川本 これは第一にコントロール、第二にいかにたくさんシュートするかだネ。いかに多くシュートをするか、というのは、ゴール前のいい位置から、どのようにボールをコントロールしてシュートするかだ。自分の前に敵がいたら、パスの相手をさがしているようではダメだ。もちろん、ボールコントロールの技術、蹴るためにどれだけのスペースが必要かということもあるが、相手が前にいてもける気になることも大切だ。ブラインド・シュートはシュートのなかでも大事なことだから。

――ゴールキーパーにとってボールの出どころの見えないブラインド・シュートはいやなものですからね。シュートコントロールのコツといったものはありますか。

川本 これはキックコントロールの原理と同じで、インパクトをきちっとすることだが、もうひとつ、フルスイングはほとんど必要ない。ボクは中距離シュートも50パーセントの力で蹴れと言っている。

――力いっぱい蹴ろうとすると余分な所へ力がいくんですね。

川本 中・長距離パスでも同じことだヨ。オベラートでも、ベッケンバウアーでも、力いっぱい蹴っているわけではない。ボクは20メートルくらいのシュートならバックスイングなしで蹴ったからネ。

――それはそうと、パスは正確に出せるのに、シュートがまずい選手がいるでしょう。

川本 パスを出すときの本人の余裕が、ゴール前でもあれば同じことだと思う。テレビなどで見る外国チーム同士の試合でも、ペナルティエリアあたり、あそこからなら、まず確実にワクへシュートがゆくという選手が、もっとたくさんいてほしいネ。これはやはりコントロール不足、つまりはシュートの練習不足だろうと思う。

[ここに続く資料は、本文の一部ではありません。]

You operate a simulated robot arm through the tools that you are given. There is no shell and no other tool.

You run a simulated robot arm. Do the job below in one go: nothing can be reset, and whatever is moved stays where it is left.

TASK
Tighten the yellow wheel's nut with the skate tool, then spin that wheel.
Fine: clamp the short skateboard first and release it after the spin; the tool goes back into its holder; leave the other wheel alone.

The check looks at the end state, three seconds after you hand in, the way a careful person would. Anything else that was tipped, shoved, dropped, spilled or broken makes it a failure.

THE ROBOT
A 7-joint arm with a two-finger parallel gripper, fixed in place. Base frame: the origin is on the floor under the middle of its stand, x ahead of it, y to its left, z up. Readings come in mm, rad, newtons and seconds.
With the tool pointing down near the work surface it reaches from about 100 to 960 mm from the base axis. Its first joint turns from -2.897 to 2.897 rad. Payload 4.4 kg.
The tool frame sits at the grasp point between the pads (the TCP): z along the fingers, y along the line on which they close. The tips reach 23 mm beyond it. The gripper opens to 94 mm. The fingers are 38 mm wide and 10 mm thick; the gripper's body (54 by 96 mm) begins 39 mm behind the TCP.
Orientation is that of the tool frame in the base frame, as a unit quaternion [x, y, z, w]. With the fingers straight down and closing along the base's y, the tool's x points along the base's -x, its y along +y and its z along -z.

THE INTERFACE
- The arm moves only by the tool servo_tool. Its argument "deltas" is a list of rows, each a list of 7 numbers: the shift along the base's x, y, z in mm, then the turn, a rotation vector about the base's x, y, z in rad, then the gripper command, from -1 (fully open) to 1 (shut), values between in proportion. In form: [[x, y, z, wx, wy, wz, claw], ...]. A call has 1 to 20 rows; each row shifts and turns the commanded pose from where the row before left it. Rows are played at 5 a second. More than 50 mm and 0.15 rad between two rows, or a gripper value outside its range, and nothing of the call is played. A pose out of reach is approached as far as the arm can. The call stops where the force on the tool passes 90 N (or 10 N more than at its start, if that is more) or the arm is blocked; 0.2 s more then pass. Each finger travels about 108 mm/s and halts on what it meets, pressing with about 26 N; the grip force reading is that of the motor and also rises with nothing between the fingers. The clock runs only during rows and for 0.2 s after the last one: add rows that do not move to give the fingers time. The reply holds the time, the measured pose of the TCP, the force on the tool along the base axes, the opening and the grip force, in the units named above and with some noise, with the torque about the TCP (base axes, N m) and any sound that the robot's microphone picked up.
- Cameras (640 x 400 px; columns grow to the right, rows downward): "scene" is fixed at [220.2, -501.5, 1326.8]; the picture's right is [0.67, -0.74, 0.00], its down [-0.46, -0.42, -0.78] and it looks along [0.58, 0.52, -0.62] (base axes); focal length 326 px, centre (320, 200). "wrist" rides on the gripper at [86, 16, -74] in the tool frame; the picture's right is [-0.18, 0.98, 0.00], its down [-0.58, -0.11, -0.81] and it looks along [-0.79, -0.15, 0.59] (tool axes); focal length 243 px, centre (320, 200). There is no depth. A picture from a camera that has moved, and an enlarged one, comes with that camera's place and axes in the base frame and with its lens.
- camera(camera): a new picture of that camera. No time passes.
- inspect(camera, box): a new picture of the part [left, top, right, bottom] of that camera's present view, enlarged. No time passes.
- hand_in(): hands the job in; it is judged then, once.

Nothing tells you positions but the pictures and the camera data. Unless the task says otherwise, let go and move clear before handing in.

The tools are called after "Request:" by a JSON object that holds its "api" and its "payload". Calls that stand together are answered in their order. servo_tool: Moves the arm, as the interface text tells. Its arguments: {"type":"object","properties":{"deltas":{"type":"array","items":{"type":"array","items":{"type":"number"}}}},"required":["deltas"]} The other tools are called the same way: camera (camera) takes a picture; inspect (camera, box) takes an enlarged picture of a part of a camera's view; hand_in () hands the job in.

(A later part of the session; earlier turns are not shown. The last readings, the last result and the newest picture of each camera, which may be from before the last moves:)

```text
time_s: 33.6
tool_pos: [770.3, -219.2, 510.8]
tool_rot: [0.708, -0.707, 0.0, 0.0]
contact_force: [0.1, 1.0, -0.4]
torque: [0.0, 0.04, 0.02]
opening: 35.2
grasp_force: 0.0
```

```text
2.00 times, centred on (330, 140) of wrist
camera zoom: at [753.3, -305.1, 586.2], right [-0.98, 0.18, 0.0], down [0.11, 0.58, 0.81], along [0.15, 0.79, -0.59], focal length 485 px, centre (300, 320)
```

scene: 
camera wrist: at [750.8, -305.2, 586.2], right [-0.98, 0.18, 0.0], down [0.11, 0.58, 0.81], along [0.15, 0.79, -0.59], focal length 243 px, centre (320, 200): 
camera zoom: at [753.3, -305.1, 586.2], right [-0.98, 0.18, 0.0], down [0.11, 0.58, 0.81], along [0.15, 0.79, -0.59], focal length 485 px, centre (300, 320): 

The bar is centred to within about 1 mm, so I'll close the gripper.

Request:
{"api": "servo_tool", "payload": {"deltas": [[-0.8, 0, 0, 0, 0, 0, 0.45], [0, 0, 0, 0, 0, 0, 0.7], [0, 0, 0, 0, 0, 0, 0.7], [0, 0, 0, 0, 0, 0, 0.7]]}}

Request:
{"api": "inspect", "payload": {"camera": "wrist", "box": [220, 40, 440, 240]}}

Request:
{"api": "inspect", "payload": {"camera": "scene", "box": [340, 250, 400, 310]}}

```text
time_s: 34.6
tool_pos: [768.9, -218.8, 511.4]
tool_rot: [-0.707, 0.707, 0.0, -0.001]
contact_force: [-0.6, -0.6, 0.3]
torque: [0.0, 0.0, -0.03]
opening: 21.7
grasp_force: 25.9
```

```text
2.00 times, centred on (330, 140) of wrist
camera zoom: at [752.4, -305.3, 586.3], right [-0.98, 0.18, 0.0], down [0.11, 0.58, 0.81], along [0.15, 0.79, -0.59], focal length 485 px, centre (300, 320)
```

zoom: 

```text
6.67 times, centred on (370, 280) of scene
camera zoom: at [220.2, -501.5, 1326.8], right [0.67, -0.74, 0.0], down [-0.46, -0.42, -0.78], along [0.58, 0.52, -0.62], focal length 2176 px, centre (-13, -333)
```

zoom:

――川本さんは右キキでしたが、左足のシュートがよく入りましたね。

川本 右キキだから、右は色々できる。アウトサイドでも蹴れるし、トウキックもできる。スイングが始まってから、状況に応じて途中で変えられる。しかし、左ではそうはゆかない。スイングはひとつ、角度はひとつだ。逆に、それだけに、そのひとつのスイングで蹴るシュートの精度は高かった。だから、右へゆこうとして左へ出て、左足で蹴るシュートはよく決まった。二宮洋一(昭和10〜16年、慶大のCF、名ストライカー)も、左のシュートの精度は高かったヨ。キキ足でない方のスイングはむしろ素直で、この方が正確に蹴れることはプレーヤーなら経験があるだろう。これは反覆練習以外にはないネ。ここで、こうなったら必ず入る、というふううにボクがなったのは早稲田へ入って2、3年かな。練習はやったヨ。シューティングボードと一日向き合って飽きなかった。4、5年前に早稲田へいってシューティングボードを見たら、塗りもはげていない。あんなことではシュートが上達するハズがない。ボクはボードが破れるくらいやった。もうひとつ、シュートの練習の際に一本一本、状況を想定してやらないとダメだ。